• _INSTRUCTION_:
Gather the lines from the material that contain "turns".

[START]

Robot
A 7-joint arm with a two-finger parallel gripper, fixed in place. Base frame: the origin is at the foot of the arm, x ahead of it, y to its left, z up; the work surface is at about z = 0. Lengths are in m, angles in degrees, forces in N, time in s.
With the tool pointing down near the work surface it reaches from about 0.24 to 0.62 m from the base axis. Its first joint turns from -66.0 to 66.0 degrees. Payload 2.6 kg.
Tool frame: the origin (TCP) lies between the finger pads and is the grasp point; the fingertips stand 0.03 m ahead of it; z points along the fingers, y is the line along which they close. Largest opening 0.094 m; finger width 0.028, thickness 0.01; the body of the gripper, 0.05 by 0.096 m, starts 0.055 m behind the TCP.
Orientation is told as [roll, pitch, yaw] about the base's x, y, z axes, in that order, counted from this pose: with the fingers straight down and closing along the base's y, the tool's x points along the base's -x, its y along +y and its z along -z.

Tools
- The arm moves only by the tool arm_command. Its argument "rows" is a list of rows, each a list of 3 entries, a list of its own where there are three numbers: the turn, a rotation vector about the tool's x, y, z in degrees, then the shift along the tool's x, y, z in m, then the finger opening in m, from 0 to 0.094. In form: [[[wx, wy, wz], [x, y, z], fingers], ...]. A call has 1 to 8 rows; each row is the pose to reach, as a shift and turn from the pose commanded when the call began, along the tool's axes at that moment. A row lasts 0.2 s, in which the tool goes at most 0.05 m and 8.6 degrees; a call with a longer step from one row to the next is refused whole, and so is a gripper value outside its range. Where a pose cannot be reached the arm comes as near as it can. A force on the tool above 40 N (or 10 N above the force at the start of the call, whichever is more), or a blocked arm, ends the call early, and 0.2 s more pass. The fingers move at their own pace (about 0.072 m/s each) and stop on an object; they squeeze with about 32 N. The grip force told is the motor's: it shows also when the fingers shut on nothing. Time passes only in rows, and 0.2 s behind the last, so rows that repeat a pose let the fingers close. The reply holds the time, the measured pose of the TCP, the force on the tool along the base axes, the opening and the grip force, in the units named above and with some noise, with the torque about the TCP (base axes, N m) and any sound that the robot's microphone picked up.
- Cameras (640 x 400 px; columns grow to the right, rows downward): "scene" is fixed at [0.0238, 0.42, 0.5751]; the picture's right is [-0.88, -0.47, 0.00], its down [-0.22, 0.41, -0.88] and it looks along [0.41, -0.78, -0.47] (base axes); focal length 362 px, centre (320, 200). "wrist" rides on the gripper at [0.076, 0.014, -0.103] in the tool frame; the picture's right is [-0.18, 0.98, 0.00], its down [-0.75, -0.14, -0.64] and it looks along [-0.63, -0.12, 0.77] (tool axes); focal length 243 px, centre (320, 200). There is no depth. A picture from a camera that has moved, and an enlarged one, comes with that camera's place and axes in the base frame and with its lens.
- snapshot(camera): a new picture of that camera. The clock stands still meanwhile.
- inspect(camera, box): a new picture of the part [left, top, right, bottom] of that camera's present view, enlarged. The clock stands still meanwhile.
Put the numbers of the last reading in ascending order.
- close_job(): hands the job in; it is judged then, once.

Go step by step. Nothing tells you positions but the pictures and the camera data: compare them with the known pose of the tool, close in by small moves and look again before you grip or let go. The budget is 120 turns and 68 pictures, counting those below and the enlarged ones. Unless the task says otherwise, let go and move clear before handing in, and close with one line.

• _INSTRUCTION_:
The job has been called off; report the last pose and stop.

[END]

• _TASK SOLUTION_:
With the tool pointing down near the work surface it reaches from about 0.24 to 0.62 m from the base axis. Its first joint turns from -66.0 to 66.0 degrees. Payload 2.6 kg.
Go step by step. Nothing tells you positions but the pictures and the camera data: compare them with the known pose of the tool, close in by small moves and look again before you grip or let go. The budget is 120 turns and 68 pictures, counting those below and the enlarged ones. Unless the task says otherwise, let go and move clear before handing in, and close with one line.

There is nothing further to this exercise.